As primeiras evidências

As evidências empíricas a favor de um modelo expansionista começaram a surgir no fim da década de 1920. Entre 1929 e 1931, o astrônomo estadunidense Edwin Hubble (1889-1953) publicou dois artigos cujos resultados passaram a ser vistos (não tanto por ele, é bom ressaltar, mas por outros cientistas) como as primeiras evidências empíricas em favor das ideias de um Universo dinâmico, em expansão. Tendo analisado a natureza da luz emitida por estrelas distantes, Hubble descobriu – em colaboração com o astrônomo prático estadunidense Milton Humason (1891-1972) – que muitas galáxias estão se afastando de nós a uma velocidade V proporcional à sua distância R da Terra, de tal modo que V = H x R. Essa relação, comumente referida como lei de Hubble ou lei de Hubble-Humason, estabelece que o universo está se expandindo, com a constante H ditando a taxa de expansão.

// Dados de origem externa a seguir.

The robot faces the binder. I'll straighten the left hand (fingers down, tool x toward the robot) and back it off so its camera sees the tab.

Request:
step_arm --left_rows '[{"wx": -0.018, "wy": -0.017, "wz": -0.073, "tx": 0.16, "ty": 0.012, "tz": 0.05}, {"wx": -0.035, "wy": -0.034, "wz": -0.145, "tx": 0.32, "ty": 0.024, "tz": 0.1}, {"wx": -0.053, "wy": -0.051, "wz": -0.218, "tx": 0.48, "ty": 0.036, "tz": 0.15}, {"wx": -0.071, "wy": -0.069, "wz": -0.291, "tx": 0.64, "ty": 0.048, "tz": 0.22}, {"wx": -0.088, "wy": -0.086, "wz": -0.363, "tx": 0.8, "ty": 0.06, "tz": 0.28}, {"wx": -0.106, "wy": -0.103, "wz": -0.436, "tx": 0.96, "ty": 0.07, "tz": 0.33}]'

Foi uma descoberta e tanto. Mesmo porque, naquela época, os especialistas ainda discutiam entre si sobre as dimensões de nossa própria galáxia, a Via Láctea. No início da década de 1920, por exemplo, as dimensões do Universo ainda eram desconhecidas, a ponto de haver sérios desacordos a respeito do tamanho e da abrangência daquilo que os astrônomos viam e fotografavam com os seus telescópios. Não se sabia sequer se os astros do céu noturno estavam todos abrigados dentro dos limites da Via Láctea ou se as fronteiras do Universo estariam situadas muito além de nossa galáxia. A opinião mais comum entre os cosmólogos era a de que todo o Universo observável estaria contido na Via Láctea, um equívoco que só começaria a ser corrigido ao longo daquela década (para detalhes e comentários em português, ver SINGH 2006).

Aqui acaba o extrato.